Como un artefacto poliédrico, este volumen de cartas también admite diferentes aproximaciones y ángulos de lectura. Por una parte, invita a ser leído como el catálogo de un museo imaginario, a la manera de André Malraux, nutrido de apuntes impresionistas. En este sentido, muy bien podrían dar lugar estas páginas a otro ejemplar paralelo o complementario si lo ilustráramos con cada una de las obras de arte mencionadas, sería sin duda un díptico precioso. Y, por otra parte, también esta correspondencia, que suma un total de 90 cartas desde 1886 a 1937, se podría considerar una extensión o apéndice de su autobiografía Personas y lugares, o una suma de apostillas a los Pequeños ensayos. Consideradas como variaciones sobre una serie, estas cartas encierran materiales que, aunque nos resulten familiares porque nos remiten a buena parte de sus obras, siempre ofrecen, en su meditada espontaneidad, aquello que es propio de la filosofía: la ocasión inapreciable de volver a pensar la realidad y evaluar nuestro contrato con la misma durante nuestra frágil y efímera existencia.

Cuadros y libros, personas y lugares, paisajes y pasajes. Tantas idas y venidas, tantas partidas y llegadas, atravesando países en trenes y cruzando continentes en barcos, alojándose en hoteles y residencias universitarias, con paradas en cafés memorables, pronunciando conferencias aquí y allá, leyendo y escribiendo sin cesar. “He escrito tantas cartas —le dice a Loeser en 1887, cuando su actividad epistolar es todavía muy reciente—, que nunca sé que he dicho a uno y qué a otro”… Este puñado de cartas, que se suma al resto de su abundantísima correspondencia, es la prueba material de que la escritura para Santayana, en cualquiera de sus registros, es una manera más —cotidiana, inmediata, plagada de geniales impromptus—, de practicar la actividad filosófica. Una actividad que el filósofo ejerció también, no solo en soledad, sino también como una forma genuina de amistad intelectual. La mejor definición de filosofía para Santayana es la que la identifica con la vida de la razón, una vida que puede ser compartida y enriquecida a través del placer del diálogo y la conversación. Estas cartas recién descubiertas son una muestra sensible, lúcida y deliciosa de esa conversación. Ahora tenemos la ocasión inigualable de sumarnos a ella enriqueciéndonos también como lectores, compartiendo el propósito común de alcanzar la mejor versión de nosotros mismos, nuestra dimensión más humana. De alguna manera, al participar también de la experiencia que ofrecen estas páginas, guiados de la mano de Santayana, también podremos decir con sus propias palabras al finalizar estas cartas: “Vi cosas que nunca olvidaré.” Y de paso, habremos conocido un poco mejor al autor de estas cartas pues, como afirmó William James en Un universo pluralista, “la visión de un hombre es lo más importante acerca de él.”

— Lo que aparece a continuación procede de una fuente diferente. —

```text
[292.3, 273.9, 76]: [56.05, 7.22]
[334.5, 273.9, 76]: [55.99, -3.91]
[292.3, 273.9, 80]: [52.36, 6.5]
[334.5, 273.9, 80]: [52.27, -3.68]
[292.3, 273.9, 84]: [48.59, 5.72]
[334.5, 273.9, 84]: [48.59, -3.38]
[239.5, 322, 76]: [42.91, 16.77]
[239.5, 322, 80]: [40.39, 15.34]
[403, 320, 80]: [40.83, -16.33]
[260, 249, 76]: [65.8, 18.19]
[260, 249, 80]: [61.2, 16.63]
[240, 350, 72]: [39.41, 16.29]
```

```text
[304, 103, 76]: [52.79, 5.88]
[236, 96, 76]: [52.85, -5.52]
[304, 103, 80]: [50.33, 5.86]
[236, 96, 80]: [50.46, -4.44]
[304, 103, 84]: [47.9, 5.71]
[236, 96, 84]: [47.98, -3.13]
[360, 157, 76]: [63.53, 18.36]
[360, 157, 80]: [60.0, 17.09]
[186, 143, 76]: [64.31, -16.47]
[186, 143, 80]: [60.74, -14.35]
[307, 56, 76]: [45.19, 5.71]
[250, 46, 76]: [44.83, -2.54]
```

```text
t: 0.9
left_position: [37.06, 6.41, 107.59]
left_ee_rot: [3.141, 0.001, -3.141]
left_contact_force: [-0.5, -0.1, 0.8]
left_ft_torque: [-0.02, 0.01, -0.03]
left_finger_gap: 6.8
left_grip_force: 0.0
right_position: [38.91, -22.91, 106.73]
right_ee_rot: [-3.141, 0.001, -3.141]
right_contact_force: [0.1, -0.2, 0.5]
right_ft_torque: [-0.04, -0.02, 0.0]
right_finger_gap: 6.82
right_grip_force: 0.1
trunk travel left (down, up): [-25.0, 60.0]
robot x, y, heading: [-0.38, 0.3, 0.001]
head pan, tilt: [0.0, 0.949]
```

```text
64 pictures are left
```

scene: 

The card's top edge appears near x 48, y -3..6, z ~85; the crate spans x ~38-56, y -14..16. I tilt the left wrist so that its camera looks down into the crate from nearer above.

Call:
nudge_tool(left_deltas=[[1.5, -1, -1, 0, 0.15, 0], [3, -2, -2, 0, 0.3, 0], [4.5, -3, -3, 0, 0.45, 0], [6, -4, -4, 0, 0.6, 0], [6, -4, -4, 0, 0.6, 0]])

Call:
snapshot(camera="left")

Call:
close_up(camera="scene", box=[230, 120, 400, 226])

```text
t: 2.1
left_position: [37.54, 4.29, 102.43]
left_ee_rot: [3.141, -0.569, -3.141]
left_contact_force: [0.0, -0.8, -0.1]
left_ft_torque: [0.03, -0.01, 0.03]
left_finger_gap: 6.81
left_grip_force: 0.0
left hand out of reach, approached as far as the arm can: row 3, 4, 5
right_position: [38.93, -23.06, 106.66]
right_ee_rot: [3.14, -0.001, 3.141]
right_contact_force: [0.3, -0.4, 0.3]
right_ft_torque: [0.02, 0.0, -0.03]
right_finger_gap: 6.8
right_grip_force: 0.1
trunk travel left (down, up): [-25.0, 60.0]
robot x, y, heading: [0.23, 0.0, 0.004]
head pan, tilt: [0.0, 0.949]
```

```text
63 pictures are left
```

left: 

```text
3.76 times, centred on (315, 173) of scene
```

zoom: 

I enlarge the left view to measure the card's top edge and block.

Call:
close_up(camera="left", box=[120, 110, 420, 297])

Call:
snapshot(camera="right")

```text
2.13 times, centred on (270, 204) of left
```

Las cartas originales están disponibles en la página web de la Santayana Edition, sección Texts gracias a la encomiable gestión de su director, Martin A. Coleman. Debemos a Megan Young Schlee la transcripción de las cartas a Charles A. Loeser, y a Matthew N. Preston II la transcripción de las cartas a Albert W. von Westenholz, con la cuidadosa revisión de Martin Coleman, a quienes reconocemos su dedicación. La traducción y edición crítica de este libro son de Daniel Moreno, con la tarea minuciosa y rigurosa a la que nos tiene acostumbrados. Tanto Daniel Pinkas como Daniel Moreno pensaron desde el principio publicar este volumen en la Biblioteca Javier Coy dÉstudis Nord-Americans de la Universitat de València, que añade este nuevo título a otras publicaciones previas sobre el autor. Esta edición no hubiera sido posible sin su decisión y empeño, como tampoco hubiera sido posible sin la implicación entusiasta y el generoso apoyo, una vez más, de la directora de esta colección única de Estudios Norteamericanos, la Dra. Carme Manuel. Quede constancia de nuestro agradecimiento a todos ellos por hacer accesible esta nueva edición en inglés y en español para que pueda alcanzar una lectura más amplia en las dos orillas del Atlántico, y más allá.